> Instructions for the task
Your answer is an exact quotation from the selection: it starts at "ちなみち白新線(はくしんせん" and ends at "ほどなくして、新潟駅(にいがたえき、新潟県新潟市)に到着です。".

> Selection
[Start]

青森の第一回から続けてきた東北・日本海側の旅シリーズは、今回の新潟でゴールということにします。しかし、おまけ・エキストラ編で糸魚川(いといがわ)・大糸線(おおいとせん)も書いていく予定です。
新発田駅から白新線で、新潟駅へ
前回で新発田駅(しばたえき、新潟県新発田市)に到着していましたが、新発田駅からは白新線(はくしんせん)に乗り換て、新潟駅(にいがたえき、新潟県新潟市)へと向かいます。
ここまで通ってきた羽越本線(うえつほんせん)は、新発田駅から先は、新潟駅のやや南の新津駅(にいつえき、新潟県新潟市秋葉区)までの路線になります。羽越本線でそのまま行くと、基本的には新津駅での乗り換えが必須になるため、新潟・吉田(よしだ:新潟よりもさらに西の駅です)方面へ向かうのであれば、白新線の方が便利だからです。
ちなみち白新線(はくしんせん)の由来ですが、これは新潟駅のすぐ西に白山駅(はくさんえき)という駅があり、昔の建設当初は白山駅~新発田駅を結ぶ予定の路線だったため、「白新線」という路線名になっています。これを知らないと、なかなか想像つきませんよね。ちなみに白山駅は、現在は新潟駅~柏崎駅(かしわざきえき、新潟駅柏崎市)を結ぶ、越後線(えちごせん)の駅になっています。
新発田駅を出て新潟方面へ向かうと、阿賀野川(あがのがわ)という大きな川を渡ります。阿賀野川ははるか内陸の福島県・会津(あいづ)地方のかなり奥の方から流れる川であり、全国第10位の長さを持つ川です。そして磐越西線(ばんえつさいせん)に沿って流れる川であり、県によって川の名前が変わります。
福島県:阿賀川(あがかわ)
新潟県:阿賀野川(あがのかわ)
です。
そして先述の羽越本線における、新発田~新津間には阿賀野市(あがのし)という自治体があり、阿賀野市には白鳥だらけの湖である瓢湖(ひょうこ)があります。瓢湖にはたくさんの白鳥が訪れるので、人気があります。
ほどなくして、新潟駅(にいがたえき、新潟県新潟市)に到着です。
新潟の歴史を、以前よりもさらに深掘り! 名高き新潟港は、どのようにして誕生したか
新潟の歴史において、例えば「沼垂駅(ぬったりえき)」「万代橋(ばんだいばし)」などの基本的な知識については、以下の記事でも解説しておりますので、ご覧ください。
鉄道唱歌 北陸編 第42番 鉄道の町・新津と秋葉山 亀田を過ぎ、やがて新潟(沼垂)へ
鉄道唱歌 北陸編 第43番 沼垂駅(当時)を降りて、信濃川を渡る かつて1km近くあった万代橋
鉄道唱歌 北陸編 第44番 信濃川を渡れば新潟市 たくさんの舟が行き交っていた街
今回は、新潟の歴史について、前回よりもさらに深掘りしていこうと思います。しかし、なるべく旅行初心者の方にもなるべくわかりやすく、噛み砕いて説明していこうと思います。
「新潟(にいがた)」という地名が歴史の記録に出てくるようになるのは、戦国時代ころからようやく、という感じです。昔の日本では今の新潟県を「新潟」とは呼んでおらず、「越後(えちご)」というのが基本でした。

[End]

> Collected material
[Start]

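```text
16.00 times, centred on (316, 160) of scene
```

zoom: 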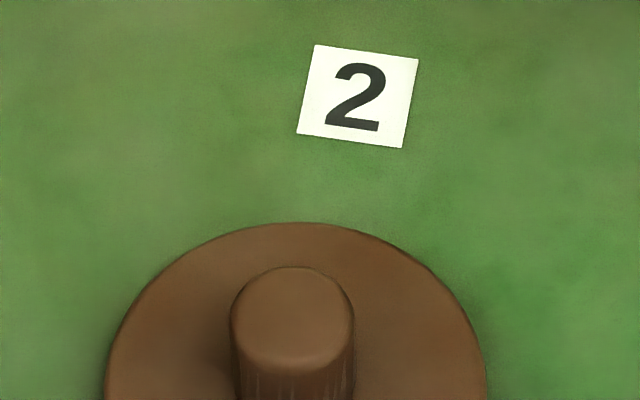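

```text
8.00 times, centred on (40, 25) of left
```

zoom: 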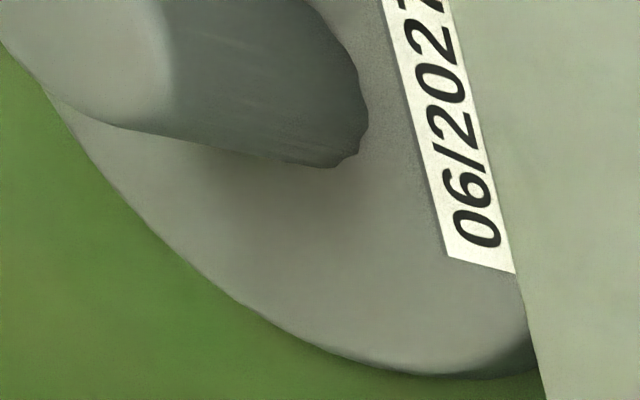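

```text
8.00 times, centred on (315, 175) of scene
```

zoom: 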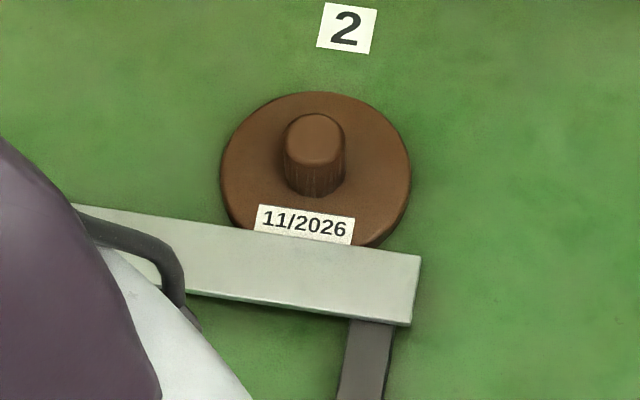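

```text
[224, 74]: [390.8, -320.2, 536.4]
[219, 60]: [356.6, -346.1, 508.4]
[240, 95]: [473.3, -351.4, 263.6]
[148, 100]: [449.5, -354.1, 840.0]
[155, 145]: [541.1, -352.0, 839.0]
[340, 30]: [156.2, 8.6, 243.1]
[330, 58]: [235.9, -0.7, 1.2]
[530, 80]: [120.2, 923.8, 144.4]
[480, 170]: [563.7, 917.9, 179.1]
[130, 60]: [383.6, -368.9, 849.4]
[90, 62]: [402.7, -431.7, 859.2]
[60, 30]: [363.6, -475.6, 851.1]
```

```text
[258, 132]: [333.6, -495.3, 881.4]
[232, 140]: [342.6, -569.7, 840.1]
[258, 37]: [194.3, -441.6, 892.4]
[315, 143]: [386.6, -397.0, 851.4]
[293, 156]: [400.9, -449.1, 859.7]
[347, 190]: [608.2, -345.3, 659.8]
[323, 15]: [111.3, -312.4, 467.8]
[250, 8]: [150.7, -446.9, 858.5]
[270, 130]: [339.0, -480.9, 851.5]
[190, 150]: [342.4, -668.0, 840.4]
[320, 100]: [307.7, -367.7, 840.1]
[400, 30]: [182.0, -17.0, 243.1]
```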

[End]

> The output
ちなみち白新線(はくしんせん)の由来ですが、これは新潟駅のすぐ西に白山駅(はくさんえき)という駅があり、昔の建設当初は白山駅~新発田駅を結ぶ予定の路線だったため、「白新線」という路線名になっています。これを知らないと、なかなか想像つきませんよね。ちなみに白山駅は、現在は新潟駅~柏崎駅(かしわざきえき、新潟駅柏崎市)を結ぶ、越後線(えちごせん)の駅になっています。
新発田駅を出て新潟方面へ向かうと、阿賀野川(あがのがわ)という大きな川を渡ります。阿賀野川ははるか内陸の福島県・会津(あいづ)地方のかなり奥の方から流れる川であり、全国第10位の長さを持つ川です。そして磐越西線(ばんえつさいせん)に沿って流れる川であり、県によって川の名前が変わります。
福島県:阿賀川(あがかわ)
新潟県:阿賀野川(あがのかわ)
です。
そして先述の羽越本線における、新発田~新津間には阿賀野市(あがのし)という自治体があり、阿賀野市には白鳥だらけの湖である瓢湖(ひょうこ)があります。瓢湖にはたくさんの白鳥が訪れるので、人気があります。
ほどなくして、新潟駅(にいがたえき、新潟県新潟市)に到着です。